**What to produce:** Using the data below, repeat all of it precisely. Use JSON: a list with one string for each line that is not empty.
----
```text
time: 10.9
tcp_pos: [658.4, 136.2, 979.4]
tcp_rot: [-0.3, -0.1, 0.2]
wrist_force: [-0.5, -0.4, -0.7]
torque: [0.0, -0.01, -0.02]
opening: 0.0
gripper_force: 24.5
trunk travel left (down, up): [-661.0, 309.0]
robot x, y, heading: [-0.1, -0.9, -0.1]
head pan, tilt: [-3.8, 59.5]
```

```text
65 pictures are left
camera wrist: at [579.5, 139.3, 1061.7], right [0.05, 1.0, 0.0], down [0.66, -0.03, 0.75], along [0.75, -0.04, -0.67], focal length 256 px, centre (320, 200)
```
----
**Task answer:**
[
  "```text",
  "time: 10.9",
  "tcp_pos: [658.4, 136.2, 979.4]",
  "tcp_rot: [-0.3, -0.1, 0.2]",
  "wrist_force: [-0.5, -0.4, -0.7]",
  "torque: [0.0, -0.01, -0.02]",
  "opening: 0.0",
  "gripper_force: 24.5",
  "trunk travel left (down, up): [-661.0, 309.0]",
  "robot x, y, heading: [-0.1, -0.9, -0.1]",
  "head pan, tilt: [-3.8, 59.5]",
  "```",
  "```text",
  "65 pictures are left",
  "camera wrist: at [579.5, 139.3, 1061.7], right [0.05, 1.0, 0.0], down [0.66, -0.03, 0.75], along [0.75, -0.04, -0.67], focal length 256 px, centre (320, 200)",
  "```"
]